Bei einem unbedingten und nicht genehmigungsbedürftigen Rechtsgeschäft ist eine solche Bindung regelmäßig mit dem Vertragsschluss gegeben. Diese Voraussetzungen können aber auch bei einem bedingten Rechtsgeschäft vorliegen. Aus dem Wesen einer Bedingung folgt, dass das aufschiebend bedingte Rechtsgeschäft tatbestandlich bereits mit seiner Vornahme vollendet und voll gültig ist und lediglich seine Wirksamkeit erst mit dem Bedingungseintritt eintritt, ohne dass die Willenseinigung noch Bestand haben müsste. Nur die Rechtswirkungen des bedingten Geschäfts befinden sich noch in der Schwebe. Die Parteien sind jedoch bereits gebunden und können sich nicht mehr einseitig aus den Vertragsbeziehungen lösen. Für den Zeitpunkt der Veräußerung und damit die Realisierung des Grundstückswerts ist daher auf die beiderseitige zivilrechtliche Bindungswirkung (Januar 2008, d.h. innerhalb der Frist) und nicht auf den Zeitpunkt des Bedingungseintritts (Dezember 2008) abzustellen.

Das FG-Urteil wurde daher aufgehoben und die Klage abgewiesen.

Hinweis

Der BFH ergänzt, dass ausnahmsweise auch schon ein rechtlich bindendes Verkaufsangebot als Veräußerung angesehen werden kann, wenn mit dem Angebot der Verkauf durch den Übergang von Besitz, Gefahr sowie Nutzungen und Lasten wirtschaftlich bereits vollzogen wird. Ferner weist der BFH darauf hin, dass bei einem wegen vollmachtloser Vertretung schwebend unwirksamen Rechtsgeschäft auf den Zeitpunkt der Genehmigung und nicht auf die zivilrechtliche Wirksamkeit abzustellen ist, da bei einem Handeln eines Vertreters ohne Vertretungsmacht der Vertretene die Genehmigung ablehnen kann und somit noch keine beiderseitige schuldrechtliche Bindung vorliegt (§ 177 BGB).

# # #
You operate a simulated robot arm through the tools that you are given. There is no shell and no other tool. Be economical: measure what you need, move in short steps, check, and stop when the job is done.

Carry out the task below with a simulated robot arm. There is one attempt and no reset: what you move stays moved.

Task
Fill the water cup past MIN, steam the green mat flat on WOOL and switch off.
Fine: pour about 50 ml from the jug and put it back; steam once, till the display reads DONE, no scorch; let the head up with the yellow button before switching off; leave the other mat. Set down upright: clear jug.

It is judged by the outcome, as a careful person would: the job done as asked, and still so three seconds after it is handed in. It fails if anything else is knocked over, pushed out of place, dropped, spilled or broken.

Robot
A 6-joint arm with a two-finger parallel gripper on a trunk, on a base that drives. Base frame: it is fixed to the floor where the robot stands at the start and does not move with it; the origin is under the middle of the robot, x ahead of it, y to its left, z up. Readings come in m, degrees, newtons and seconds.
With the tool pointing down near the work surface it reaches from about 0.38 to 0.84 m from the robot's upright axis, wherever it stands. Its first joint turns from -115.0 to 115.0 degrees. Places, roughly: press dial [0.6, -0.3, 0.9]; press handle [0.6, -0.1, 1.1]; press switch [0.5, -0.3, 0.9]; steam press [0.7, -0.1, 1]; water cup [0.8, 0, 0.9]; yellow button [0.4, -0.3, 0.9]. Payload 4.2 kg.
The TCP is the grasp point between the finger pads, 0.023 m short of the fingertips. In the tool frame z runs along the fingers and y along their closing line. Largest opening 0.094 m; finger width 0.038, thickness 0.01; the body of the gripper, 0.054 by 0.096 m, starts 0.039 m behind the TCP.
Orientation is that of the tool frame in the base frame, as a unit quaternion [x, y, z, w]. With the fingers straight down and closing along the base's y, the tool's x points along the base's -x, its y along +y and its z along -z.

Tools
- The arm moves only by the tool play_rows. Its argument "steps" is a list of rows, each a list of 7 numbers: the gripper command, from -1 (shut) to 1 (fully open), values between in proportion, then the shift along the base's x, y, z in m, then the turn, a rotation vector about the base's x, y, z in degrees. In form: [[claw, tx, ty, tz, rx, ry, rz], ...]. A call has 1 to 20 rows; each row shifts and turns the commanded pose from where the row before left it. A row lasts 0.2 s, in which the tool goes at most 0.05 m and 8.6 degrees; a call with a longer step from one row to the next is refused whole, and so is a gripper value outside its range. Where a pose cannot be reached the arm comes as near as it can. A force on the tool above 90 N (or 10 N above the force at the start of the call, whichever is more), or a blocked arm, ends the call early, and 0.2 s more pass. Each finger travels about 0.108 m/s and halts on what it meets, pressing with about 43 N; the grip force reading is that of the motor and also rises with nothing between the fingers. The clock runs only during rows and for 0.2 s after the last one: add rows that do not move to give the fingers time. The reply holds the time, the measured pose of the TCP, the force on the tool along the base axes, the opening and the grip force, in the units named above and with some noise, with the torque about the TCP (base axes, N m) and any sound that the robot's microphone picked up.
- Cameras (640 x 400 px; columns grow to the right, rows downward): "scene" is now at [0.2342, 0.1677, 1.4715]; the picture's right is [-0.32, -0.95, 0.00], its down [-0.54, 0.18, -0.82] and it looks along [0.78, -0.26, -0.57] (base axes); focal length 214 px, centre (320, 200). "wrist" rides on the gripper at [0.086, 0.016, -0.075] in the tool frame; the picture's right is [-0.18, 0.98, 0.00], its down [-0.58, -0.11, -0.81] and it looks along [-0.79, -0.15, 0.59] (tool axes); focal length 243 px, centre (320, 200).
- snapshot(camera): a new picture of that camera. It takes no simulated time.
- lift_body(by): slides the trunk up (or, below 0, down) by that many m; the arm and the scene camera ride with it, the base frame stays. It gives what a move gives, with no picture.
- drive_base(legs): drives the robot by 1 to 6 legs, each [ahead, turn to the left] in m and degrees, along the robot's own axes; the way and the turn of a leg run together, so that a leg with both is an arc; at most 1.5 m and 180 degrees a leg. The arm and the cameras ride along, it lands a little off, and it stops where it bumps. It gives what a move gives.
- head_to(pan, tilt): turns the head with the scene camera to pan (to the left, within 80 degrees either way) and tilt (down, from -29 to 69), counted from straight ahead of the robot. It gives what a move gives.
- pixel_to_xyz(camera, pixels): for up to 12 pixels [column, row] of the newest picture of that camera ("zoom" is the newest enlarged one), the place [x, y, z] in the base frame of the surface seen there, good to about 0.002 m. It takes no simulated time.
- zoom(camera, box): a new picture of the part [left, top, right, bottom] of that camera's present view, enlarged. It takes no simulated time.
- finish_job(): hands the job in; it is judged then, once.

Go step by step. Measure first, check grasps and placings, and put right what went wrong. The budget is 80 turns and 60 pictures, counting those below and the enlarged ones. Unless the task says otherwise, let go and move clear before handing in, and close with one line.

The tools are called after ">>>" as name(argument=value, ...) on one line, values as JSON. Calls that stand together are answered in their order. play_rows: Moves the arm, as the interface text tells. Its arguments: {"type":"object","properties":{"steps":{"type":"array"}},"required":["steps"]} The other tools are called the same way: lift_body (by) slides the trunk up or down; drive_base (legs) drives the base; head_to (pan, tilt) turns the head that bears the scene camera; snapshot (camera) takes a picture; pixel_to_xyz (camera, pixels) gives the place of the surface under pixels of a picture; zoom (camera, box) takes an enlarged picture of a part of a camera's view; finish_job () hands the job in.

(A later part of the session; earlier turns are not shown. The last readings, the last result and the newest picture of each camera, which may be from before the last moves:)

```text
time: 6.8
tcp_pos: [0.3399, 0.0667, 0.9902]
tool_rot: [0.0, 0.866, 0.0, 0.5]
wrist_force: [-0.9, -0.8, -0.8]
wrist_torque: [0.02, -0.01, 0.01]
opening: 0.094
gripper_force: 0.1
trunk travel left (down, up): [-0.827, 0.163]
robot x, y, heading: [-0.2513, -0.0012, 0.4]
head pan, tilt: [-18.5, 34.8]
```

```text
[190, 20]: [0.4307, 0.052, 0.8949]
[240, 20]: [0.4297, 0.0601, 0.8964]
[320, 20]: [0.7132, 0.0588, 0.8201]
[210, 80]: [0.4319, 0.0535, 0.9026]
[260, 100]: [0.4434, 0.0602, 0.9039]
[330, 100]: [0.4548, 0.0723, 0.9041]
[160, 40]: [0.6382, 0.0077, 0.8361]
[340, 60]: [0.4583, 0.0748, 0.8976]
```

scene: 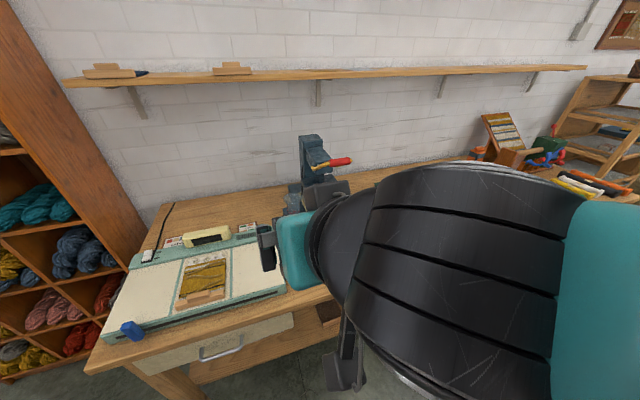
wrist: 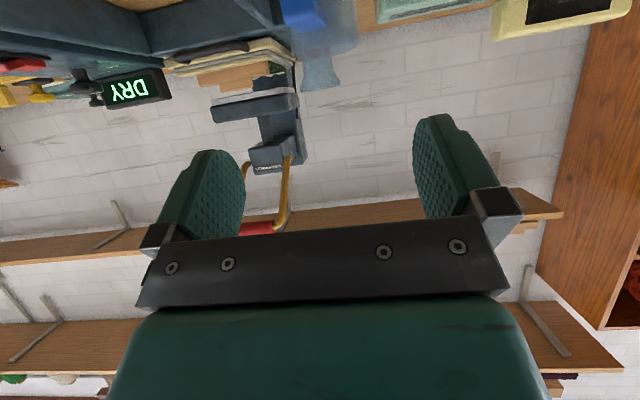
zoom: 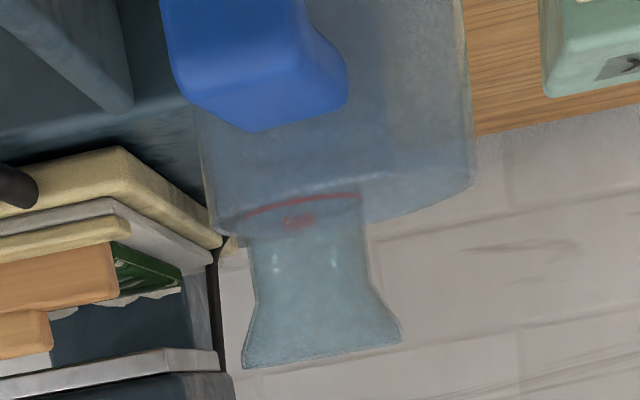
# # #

Die Entscheidung geht davon aus, dass bereits mit der vertraglichen Bindung von einer Realisierung der Werterhöhung des Grundstücks ausgegangen werden kann, die die steuerliche Erfassung rechtfertigt. Für den Fall einer aufschiebenden Bedingung, wie sie hier vereinbart wurde, erscheint das Abstellen auf den Zeitpunkt des Vertragsabschlusses allerdings fraglich. Denn bis zum Bedingungseintritt befinden sich die Rechtswirkungen in der Schwebe. Die Werterhöhung fließt dem Veräußerer daher wirtschaftlich erst mit dem Eintritt der Bedingung zu. Vor Bedingungseintritt kann er regelmäßig über die Werterhöhung nicht verfügen. Solange der Eintritt der Bedingung unsicher ist, kann er die - erhoffte - Werterhöhung nicht vermarkten.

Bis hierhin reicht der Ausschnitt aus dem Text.